Material provided.
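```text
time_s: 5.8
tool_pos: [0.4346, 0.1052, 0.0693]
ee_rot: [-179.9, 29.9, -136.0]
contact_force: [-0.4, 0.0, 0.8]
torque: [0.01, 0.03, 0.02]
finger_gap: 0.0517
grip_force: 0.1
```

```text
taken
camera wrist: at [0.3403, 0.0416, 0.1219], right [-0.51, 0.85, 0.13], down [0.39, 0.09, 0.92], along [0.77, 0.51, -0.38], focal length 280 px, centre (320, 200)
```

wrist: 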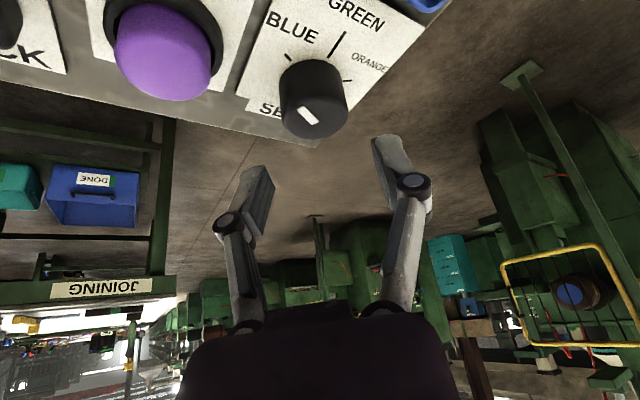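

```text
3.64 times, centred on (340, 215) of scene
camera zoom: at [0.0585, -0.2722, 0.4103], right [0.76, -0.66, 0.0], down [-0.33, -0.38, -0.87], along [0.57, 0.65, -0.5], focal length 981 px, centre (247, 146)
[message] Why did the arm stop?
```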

Exercise. Without the pictures, copy the material exactly as given. Put each line that is not blank into a JSON list as a string.

Output for this exercise.
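[
  "```text",
  "time_s: 5.8",
  "tool_pos: [0.4346, 0.1052, 0.0693]",
  "ee_rot: [-179.9, 29.9, -136.0]",
  "contact_force: [-0.4, 0.0, 0.8]",
  "torque: [0.01, 0.03, 0.02]",
  "finger_gap: 0.0517",
  "grip_force: 0.1",
  "```",
  "```text",
  "taken",
  "camera wrist: at [0.3403, 0.0416, 0.1219], right [-0.51, 0.85, 0.13], down [0.39, 0.09, 0.92], along [0.77, 0.51, -0.38], focal length 280 px, centre (320, 200)",
  "```",
  "wrist: ",
  "```text",
  "3.64 times, centred on (340, 215) of scene",
  "camera zoom: at [0.0585, -0.2722, 0.4103], right [0.76, -0.66, 0.0], down [-0.33, -0.38, -0.87], along [0.57, 0.65, -0.5], focal length 981 px, centre (247, 146)",
  "[message] Why did the arm stop?",
  "```"
]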